>> START Passage shown

When I was little a salad was lettuce, tomato, cucumber, spring onions and beetroot, all home grown.  The beetroot would have been pickled in malt vinegar and there might also be home pickled red cabbage, home pickled onions and home made piccalilli if we were lucky.  The meat would have been a thick slice of boiled ham, hand carved from the butcher or sliced on one of those huge slicing machines, some tinned salmon or, if we were very lucky, some tinned corned beef.  On special days it would be tongue and if we were very good a slice of boiled egg.  We always had salad for Sunday tea in the summer (having had a huge Sunday dinner of roast lamb at lunchtime).

The only dressing would have been Heinz Salad Cream.  I remember the furore when, possibly in the 90's, Heinz threatened to stop making Salad Cream due to poor sales caused by the increase in popularity of other, more fashionable dressings, such as mayonnaise and vinaigrette.  The public revolted and Salad Cream remains on our supermarket shelves!

How things change!

This salad was a glorious mixture of French and English items that needed using up.  The main event was some sliced leftover duck breast.  Every week or two we treat ourselves to a prepared duck dish from Sainsbury's; Gressingham duck in plum sauce.  We had joyfully added it to our rushed order for delivery (although forgot more sensible staple items) and the portions were huge.

>> END Passage shown
>> START Source excerpt

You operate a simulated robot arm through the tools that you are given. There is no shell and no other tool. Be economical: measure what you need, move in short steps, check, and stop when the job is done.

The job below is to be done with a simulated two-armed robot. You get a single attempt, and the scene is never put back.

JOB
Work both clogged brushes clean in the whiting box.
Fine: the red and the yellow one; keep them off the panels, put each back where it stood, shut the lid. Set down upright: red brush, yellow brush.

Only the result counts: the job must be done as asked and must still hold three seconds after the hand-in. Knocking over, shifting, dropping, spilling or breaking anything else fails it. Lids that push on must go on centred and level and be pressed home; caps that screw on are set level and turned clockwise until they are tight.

>> END Source excerpt

§ **Exercise A**: Please copy out the portion of the passage shown from "The only dressing" to "How things change!" without changes.
§ **Exercise B**: Extend the passage shown, starting right after its last sentence.

§ **Exercise result A**:
The only dressing would have been Heinz Salad Cream.  I remember the furore when, possibly in the 90's, Heinz threatened to stop making Salad Cream due to poor sales caused by the increase in popularity of other, more fashionable dressings, such as mayonnaise and vinaigrette.  The public revolted and Salad Cream remains on our supermarket shelves!

How things change!

§ **Exercise result B**:
There was the equivalent of one whole breast left over, some of which we had one lunchtime in a wrap and the rest in this salad.

So, salads these days have little resemblance to those I ate in my childhood and up to my forties.  Even in the scotch egg years (home made of course) of the 70's salads were nothing like as exotic as the salads we eat nowadays.  I don't think I encountered a real avocado until well into the 80's!  And as for putting anything warm in a mum would have detested the way it wilted her lettuce!

Another favourite is homemade coleslaw and I had remembered to put the ingredients into the Sainsbury's basket.

This salad contained

Brought from France:

red lettuce

feta cheese cubed


a few black olives

From the UK:

hard boiled eggs

sliced leftover cold duck


cherry tomatoes

sliced leftover cooked new potatoes

For the coleslaw

a chunk each of white and red hard cabbage, shredded

1 large carrot, grated

a handful of sultanas

*I often add other ingredients if I have them in stock, such as shredded fennel, sliced celery, finely sliced spring onions, chopped chives or other fresh herbs, whole grain mustard, chopped walnuts.

All mixed together with just enough mayonnaise (from France) to bring it together, a dash of French mustard and a splash of white wine vinegar, plus salt and pepper.

Not a pickled onion in sight!!  But I confess to adding a blob or two of Salad Cream.

September 18, 2020


 I'm trying again, after Nick suggested I use Google Chrome.

That seems to work.

I have even been able to edit the post!
Woo hoo !!

However, having randomly selected the first picture for experimental purposes, I have no idea what cake it was.  It looks rather good to me.  Rhubarb cake of some kind by the look of it, baked on 8th Feb this year.  So much for my idea of taking a picture of the recipe each time....grrr.......

September 12, 2020

A SUMMER FRUIT CAKE (apple, pear and strawberry cake)

Until not very long ago the only fruits I used to put in a cake were raisins, currants and sultanas.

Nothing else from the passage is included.